В статью о полицейских врачах вставлены забавные цитаты будто бы из документов, но документы эти оказываются взятыми у Даля: «Такой-то, от тяжелых побоев, не видя глазами зрения, впал в беспамятство» или «такой-то противозаконно застрелился, отчего ему от неизвестных причин приключилась смерть; а при освидетельствовании оказалось; зубы исторгнуты из своих влагалищ и находятся близ наличного окна; прочие челюсти как будто из головы вовсе изъяты и находятся на отверстии лба; верхний потолок, на второй половице, прострелен дырою, имея при действии своем напряжение на север, ибо комната эта имеет расположение на восток». Этот замечательный текст приведен Далем в рассказе «Бедовик» и сопровожден примечанием: «Для любопытных я храню донесение это в подлиннике». «Любопытным» оказался именно Лесков: примечание давало ему право использовать этот текст как документ. Но дело здесь не в невинном «плагиате», а в том что в обличительную статью попадает материал из литературы — и именно из рассказа Даля. Обличительный жанр превращается в литературный фельетон с акцентом на язык.

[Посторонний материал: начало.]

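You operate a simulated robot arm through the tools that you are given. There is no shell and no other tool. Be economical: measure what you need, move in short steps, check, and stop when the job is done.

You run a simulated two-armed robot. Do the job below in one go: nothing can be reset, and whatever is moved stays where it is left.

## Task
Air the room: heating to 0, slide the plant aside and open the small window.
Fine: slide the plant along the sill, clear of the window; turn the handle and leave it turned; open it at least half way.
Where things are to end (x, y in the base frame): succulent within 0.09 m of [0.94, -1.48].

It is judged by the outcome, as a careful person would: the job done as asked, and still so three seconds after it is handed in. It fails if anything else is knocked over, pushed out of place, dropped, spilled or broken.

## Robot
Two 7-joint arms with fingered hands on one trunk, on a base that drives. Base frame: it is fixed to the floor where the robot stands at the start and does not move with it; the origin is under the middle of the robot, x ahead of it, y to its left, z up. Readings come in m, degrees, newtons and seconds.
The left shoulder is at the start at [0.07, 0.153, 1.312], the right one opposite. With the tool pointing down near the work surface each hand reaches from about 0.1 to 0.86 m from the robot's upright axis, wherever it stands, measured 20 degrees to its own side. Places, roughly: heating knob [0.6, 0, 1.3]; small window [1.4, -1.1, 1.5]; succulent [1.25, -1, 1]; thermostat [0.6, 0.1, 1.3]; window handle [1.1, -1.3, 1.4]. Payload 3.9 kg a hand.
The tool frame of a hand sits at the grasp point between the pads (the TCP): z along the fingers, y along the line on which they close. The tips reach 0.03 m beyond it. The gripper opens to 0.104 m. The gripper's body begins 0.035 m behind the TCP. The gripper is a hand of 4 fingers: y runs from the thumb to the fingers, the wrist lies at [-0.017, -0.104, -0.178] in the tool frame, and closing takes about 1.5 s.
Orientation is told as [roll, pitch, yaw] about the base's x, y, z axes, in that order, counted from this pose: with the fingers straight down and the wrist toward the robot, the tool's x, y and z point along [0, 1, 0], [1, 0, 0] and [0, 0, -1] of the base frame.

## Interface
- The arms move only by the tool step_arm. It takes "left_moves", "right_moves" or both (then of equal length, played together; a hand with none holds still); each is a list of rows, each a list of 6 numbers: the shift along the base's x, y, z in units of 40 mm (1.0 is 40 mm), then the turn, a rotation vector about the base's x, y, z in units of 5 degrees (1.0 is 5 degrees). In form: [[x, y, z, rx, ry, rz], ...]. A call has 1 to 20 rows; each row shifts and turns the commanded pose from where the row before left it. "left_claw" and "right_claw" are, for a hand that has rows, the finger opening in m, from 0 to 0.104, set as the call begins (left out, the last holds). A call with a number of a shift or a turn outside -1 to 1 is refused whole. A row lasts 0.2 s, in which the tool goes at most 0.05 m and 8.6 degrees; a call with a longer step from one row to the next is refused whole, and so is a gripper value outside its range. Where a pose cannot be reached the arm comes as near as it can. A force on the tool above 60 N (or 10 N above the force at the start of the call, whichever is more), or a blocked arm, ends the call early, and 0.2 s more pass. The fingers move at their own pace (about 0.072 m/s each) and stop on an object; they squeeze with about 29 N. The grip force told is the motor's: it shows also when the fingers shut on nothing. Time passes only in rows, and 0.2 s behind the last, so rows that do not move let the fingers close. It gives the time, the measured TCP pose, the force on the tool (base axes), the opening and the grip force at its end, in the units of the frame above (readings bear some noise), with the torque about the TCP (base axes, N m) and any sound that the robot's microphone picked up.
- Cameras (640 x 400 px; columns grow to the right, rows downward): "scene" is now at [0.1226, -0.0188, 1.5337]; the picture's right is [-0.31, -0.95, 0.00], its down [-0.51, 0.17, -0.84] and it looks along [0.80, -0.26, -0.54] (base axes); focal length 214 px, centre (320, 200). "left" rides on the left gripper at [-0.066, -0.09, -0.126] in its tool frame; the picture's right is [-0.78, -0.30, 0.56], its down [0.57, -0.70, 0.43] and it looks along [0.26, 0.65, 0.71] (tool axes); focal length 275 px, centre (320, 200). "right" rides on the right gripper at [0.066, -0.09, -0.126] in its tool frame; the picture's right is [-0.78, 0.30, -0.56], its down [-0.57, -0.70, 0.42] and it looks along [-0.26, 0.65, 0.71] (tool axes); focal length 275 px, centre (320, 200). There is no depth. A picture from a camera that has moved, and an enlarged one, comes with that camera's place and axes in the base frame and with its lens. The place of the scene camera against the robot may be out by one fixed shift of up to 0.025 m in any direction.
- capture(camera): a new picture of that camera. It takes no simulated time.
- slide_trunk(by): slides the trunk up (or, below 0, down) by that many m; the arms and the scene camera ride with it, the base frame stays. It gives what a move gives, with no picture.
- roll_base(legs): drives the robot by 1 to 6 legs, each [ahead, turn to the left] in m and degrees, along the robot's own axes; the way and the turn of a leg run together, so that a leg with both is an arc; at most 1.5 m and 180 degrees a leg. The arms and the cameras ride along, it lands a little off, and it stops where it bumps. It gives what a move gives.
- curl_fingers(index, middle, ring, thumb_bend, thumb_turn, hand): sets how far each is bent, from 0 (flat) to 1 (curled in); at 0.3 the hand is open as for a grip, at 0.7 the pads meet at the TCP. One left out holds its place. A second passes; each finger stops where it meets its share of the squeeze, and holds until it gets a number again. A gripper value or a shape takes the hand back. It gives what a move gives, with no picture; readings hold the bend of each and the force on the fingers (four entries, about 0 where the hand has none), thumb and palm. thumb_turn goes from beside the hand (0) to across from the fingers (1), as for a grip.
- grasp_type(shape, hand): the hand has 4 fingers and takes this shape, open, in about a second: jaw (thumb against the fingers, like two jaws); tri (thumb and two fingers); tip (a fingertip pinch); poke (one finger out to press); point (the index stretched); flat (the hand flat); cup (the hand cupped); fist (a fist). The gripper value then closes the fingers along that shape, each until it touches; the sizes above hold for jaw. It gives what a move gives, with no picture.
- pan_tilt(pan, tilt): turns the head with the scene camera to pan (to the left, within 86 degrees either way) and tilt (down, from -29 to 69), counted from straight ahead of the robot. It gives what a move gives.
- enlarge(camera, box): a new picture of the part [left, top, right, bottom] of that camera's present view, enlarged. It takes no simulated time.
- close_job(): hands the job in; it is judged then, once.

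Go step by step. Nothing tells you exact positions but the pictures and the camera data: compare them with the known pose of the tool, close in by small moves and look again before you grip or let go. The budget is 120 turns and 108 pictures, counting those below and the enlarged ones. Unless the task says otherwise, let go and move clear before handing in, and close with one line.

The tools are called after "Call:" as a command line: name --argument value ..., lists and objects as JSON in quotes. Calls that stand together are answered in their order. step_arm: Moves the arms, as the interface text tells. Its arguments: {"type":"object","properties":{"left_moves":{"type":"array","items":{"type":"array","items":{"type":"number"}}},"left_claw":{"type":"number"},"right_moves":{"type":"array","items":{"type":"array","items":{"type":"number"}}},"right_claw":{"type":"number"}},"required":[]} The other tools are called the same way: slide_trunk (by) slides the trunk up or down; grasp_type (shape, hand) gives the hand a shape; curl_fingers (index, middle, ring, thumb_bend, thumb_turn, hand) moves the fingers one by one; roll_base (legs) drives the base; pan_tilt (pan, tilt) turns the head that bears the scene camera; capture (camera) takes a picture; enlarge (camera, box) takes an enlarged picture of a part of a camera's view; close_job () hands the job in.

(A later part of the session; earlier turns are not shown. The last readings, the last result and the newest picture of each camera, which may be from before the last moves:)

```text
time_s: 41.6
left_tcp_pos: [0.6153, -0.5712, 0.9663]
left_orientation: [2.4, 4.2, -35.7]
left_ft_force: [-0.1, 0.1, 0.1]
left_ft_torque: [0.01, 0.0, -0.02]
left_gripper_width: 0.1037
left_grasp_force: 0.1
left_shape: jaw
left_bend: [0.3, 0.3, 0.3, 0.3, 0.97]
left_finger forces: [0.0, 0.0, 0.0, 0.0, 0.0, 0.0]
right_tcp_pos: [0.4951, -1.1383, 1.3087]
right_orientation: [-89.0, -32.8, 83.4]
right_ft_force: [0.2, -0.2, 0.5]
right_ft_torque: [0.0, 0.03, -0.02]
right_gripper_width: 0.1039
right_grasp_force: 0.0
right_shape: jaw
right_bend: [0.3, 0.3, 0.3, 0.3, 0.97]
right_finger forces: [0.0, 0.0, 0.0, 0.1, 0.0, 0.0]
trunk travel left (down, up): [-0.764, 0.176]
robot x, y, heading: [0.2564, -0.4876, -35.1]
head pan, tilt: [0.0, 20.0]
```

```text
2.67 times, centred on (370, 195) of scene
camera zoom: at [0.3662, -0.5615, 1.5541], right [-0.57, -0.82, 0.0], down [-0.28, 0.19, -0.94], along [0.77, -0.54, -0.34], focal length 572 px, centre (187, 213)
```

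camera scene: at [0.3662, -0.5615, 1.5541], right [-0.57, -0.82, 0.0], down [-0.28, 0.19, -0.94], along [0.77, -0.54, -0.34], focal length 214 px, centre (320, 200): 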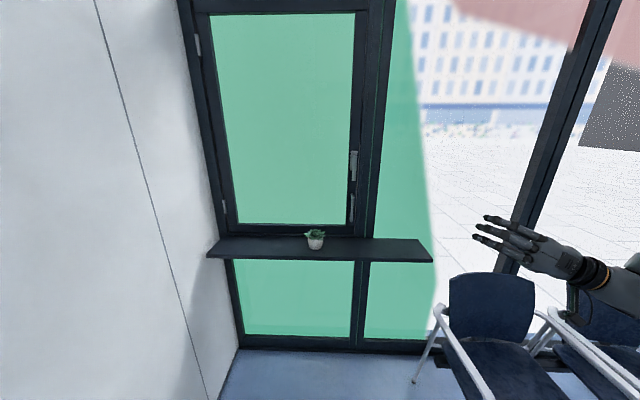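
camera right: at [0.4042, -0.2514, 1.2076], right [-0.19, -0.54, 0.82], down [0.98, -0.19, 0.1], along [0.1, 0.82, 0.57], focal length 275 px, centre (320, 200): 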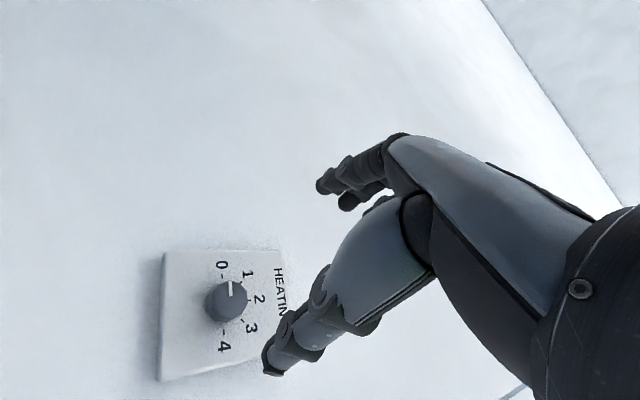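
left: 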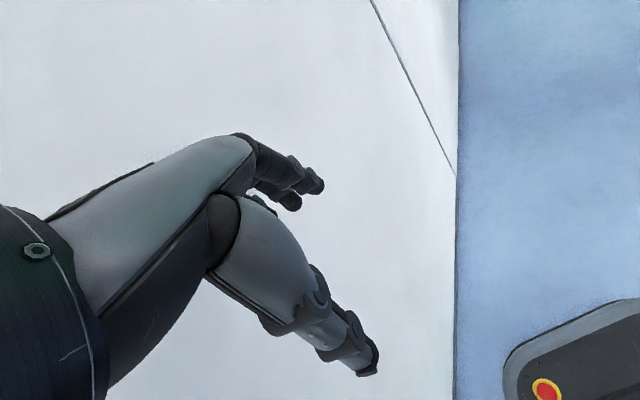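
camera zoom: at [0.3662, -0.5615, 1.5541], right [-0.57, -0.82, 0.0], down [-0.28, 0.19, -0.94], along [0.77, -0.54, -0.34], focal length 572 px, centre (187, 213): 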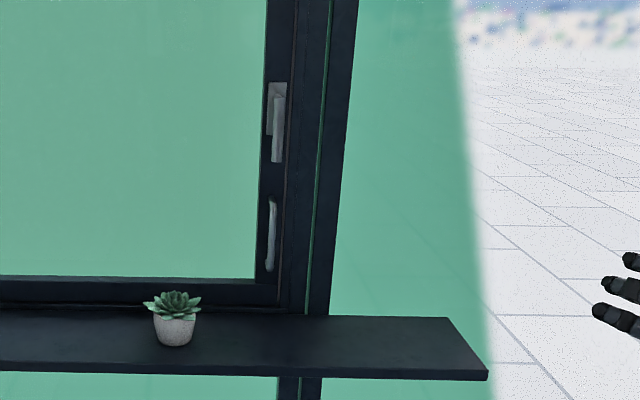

В 1862 году Лесков уже в Петербурге: ряд его очерков в «народном» стиле появляется в «Северной Пчеле» и он сразу вступает в полемику и в борьбу с прочими народниками, которые, по его мнению, не знают народа. Надо иметь в виду, что Лесков приехал в Петербург из провинции и не только чувствовал, но и сознавал себя человеком совсем иных традиций и вкусов. Мелкопоместный провинциализм («Гостомля») был его первоначальной литературной позой, отличавшей его и от усадебной (Толстой) и от столичной (Тургенев) литературы и сближавший его с Писемским. Он — не просто писатель, а человек «бывалый», знающий многое такое, чего петербургские писатели не знают, и знающий это не по книгам: «Я изучил народ на гостомельском выгоне с казанком в руке» и т. д. К этому надо еще прибавить, что его настоящая духовная родина — Киев, в котором он прожил с 1849 до 1861 года, а Киев был тогда по культуре совсем не русским, а польско-украинским городом. Живя в нем, Лесков хорошо усвоил польский и украинский языки. По словам И. И. Быкова, Лесков, встретившийся с ним в 1862 г., говорил, что собирается выступить в качестве беллетриста, и что его сразу заметят, потому что он, по манере своей, ученик польских писателей; при этом он назвал много имен — Сырокомлю, Остойю, Крашевского, Иордана. «Демократизм» его живых вещей, противопоставленных русскому «народничанью», идет скорее всего от польской литературы — от Иордана и любимого им Сырокомли. Из русских писателей ему особенно мил Гоголь, но вовсе не как родоначальник «натуральной школы», а как искусный рассказчик — и притом с украинской, очень ценимой Лесковым, речевой закваской.[6] Я говорил о киевском филологизме пятидесятых годов; надо полагать, что и это движение, захватившее университет (Н. Костырь), не прошло мимо Лескова.